Ce Ce, a wife who has just been left by a gay husband after 18 years, commented on my previous post. She reminded us how painful the coming-out process was for the wife of the gay man.
The newly-minted gay husband (like me) is excited, energized, empowered, horny as hell and full of visions of hooking up with hot guys. He feels liberated from years of living a lie, that of a "straight" man; years of carrying a secret that he didn't want to have.
At the same time, his former wife is devastated and sad. She may be consumed with hatred and bitterness. Ce Ce wrote, "But mostly I am left utterly, completely empty..... missing the man I still love and was planning on spending the entirety of my life with.

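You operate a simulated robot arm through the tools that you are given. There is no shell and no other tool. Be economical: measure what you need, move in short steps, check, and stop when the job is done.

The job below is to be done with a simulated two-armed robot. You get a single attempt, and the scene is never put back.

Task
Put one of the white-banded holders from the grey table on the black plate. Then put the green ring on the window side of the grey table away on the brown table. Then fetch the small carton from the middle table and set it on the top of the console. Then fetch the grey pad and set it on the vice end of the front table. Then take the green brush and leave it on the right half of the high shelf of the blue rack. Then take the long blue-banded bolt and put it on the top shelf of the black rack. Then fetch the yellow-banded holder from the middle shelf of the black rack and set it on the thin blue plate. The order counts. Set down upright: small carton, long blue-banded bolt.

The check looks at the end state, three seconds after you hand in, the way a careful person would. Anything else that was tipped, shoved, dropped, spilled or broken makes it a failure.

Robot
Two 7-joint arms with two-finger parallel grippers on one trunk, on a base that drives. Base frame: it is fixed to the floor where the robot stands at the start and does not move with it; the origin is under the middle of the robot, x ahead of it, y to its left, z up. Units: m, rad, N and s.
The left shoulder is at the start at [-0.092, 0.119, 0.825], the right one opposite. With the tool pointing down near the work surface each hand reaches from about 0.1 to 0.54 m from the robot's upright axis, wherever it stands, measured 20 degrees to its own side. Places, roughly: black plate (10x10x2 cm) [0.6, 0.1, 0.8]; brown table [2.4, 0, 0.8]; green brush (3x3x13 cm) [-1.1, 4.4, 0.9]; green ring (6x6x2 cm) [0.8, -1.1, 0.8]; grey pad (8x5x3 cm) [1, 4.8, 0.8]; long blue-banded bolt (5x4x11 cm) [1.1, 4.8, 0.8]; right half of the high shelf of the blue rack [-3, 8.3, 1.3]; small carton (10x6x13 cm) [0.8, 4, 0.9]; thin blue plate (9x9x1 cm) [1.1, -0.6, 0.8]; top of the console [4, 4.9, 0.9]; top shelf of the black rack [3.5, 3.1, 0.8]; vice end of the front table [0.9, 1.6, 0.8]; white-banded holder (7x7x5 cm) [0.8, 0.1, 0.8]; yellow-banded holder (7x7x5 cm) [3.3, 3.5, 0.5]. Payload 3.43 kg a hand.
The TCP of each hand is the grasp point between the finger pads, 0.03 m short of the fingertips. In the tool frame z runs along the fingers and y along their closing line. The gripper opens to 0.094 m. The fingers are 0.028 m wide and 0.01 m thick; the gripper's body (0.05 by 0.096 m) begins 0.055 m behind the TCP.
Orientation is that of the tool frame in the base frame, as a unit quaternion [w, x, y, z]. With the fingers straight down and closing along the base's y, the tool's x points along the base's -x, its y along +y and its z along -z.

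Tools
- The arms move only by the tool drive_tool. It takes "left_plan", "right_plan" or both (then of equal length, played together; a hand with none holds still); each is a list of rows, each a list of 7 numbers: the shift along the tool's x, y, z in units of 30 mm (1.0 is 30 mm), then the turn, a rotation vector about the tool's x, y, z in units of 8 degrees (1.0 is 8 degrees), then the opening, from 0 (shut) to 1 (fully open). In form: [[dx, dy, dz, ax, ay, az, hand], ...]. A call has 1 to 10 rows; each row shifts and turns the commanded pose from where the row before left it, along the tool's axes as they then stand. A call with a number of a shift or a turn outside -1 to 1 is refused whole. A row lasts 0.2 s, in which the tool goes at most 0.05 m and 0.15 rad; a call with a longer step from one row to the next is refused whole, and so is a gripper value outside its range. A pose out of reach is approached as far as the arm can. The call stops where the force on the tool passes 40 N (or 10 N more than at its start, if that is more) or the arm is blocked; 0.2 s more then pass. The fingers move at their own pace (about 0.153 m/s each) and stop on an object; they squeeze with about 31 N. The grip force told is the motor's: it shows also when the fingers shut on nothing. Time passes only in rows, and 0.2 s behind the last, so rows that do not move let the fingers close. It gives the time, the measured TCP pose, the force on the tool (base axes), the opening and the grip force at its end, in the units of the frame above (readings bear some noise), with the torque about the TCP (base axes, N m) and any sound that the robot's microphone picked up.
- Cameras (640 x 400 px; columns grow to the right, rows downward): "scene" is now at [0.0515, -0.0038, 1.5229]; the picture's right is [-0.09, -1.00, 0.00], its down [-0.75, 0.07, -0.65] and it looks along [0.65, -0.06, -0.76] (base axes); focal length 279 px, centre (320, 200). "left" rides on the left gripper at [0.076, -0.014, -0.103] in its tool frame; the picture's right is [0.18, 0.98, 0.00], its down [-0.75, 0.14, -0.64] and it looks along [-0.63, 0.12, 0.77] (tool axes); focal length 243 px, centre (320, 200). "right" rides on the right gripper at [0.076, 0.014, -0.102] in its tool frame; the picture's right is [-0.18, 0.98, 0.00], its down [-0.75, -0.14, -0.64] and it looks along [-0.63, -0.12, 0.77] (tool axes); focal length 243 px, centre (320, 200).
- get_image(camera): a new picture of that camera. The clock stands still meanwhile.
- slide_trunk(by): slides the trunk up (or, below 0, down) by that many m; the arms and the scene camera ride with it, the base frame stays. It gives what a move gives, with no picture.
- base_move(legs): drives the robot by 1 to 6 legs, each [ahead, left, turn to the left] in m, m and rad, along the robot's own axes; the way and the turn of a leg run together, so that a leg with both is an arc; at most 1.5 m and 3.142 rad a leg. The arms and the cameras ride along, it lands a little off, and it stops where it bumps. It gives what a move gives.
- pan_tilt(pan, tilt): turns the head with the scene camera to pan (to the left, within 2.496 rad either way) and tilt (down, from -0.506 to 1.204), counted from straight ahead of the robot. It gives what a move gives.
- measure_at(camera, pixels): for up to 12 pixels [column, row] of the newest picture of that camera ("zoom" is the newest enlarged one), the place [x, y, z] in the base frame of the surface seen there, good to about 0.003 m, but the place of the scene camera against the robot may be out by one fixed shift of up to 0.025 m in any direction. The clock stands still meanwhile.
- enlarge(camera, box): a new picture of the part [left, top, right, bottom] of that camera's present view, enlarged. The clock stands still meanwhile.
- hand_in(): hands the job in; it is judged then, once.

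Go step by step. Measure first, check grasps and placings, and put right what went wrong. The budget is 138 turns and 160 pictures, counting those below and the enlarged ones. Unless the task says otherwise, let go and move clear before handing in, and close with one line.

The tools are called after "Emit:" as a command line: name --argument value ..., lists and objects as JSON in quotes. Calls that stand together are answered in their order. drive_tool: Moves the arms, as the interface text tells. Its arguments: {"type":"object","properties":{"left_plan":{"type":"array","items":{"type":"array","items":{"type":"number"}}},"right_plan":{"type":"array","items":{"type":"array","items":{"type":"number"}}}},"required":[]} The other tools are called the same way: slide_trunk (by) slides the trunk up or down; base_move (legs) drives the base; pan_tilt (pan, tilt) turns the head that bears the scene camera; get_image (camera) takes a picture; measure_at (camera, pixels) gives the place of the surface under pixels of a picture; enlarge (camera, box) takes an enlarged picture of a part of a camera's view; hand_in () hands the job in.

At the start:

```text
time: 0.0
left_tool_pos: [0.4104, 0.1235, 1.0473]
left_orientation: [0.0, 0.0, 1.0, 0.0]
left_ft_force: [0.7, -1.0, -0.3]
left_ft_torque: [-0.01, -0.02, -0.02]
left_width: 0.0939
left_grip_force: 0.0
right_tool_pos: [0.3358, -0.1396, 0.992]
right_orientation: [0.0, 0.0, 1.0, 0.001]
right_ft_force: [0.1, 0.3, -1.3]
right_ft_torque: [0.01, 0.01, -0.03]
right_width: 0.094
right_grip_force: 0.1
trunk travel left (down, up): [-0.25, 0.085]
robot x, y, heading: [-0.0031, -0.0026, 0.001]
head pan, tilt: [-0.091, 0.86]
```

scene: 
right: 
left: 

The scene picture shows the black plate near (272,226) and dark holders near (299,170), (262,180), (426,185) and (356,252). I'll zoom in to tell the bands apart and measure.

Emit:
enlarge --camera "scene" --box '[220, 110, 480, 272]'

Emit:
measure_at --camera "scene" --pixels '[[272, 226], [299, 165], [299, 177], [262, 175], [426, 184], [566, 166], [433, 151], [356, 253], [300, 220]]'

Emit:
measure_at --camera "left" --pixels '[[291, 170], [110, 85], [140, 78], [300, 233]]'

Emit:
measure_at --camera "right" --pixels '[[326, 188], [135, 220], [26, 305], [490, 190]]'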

Ce Ce, I also regret causing you more distress by posting, "To make things more difficult, his wife is aging as well and becoming less attractive to him, particularly if she has had a couple of kids." After our kids were born, there was just no pleasure for me to be had. I know that sounds harsh, but the whole point of this blog is to be brutally honest and that was my reality.
Here are some of the feelings of the "wife of....."
- She is the most angry that the coming-out didn't happen sooner; she could have had a fresh start with another man.
- She feels like she has been "living a lie" for her entire marriage.
- She feels like she has wasted the best (most attractive) years of her life.
- She has been caught by surprise. "Honey, I'm gay! Surprise!!!" ....while the gay husband had (perhaps) decades to get used to the idea that he is gay.
- She blamed herself for years for the lack of intimacy in the marriage; she wasn't attractive enough, sexy enough or slim enough and becomes enraged when she discovers it wasn't just her all along.
- The love she once felt for her husband has now turned into hatred; it's hard to fall out of love.
- ____________________ Any others?
Fellow blogger Gay Christian Pastor also discusses all this in his post Collateral Damage; I borrowed the title...thank you!
And yet... the gay husband's coming-out opens up the possibility of an exciting new life for the "wife of..."
The Gay Christian pastor wrote of his wife being “excited about the future” after his coming-out." His wife said, “If there is a possibility that I can eventually have the kind of love I’ve always wanted, then I’m excited to get out there and find it." He added, "She desperately wants to be loved by a man who is passionately in love with all of who she is."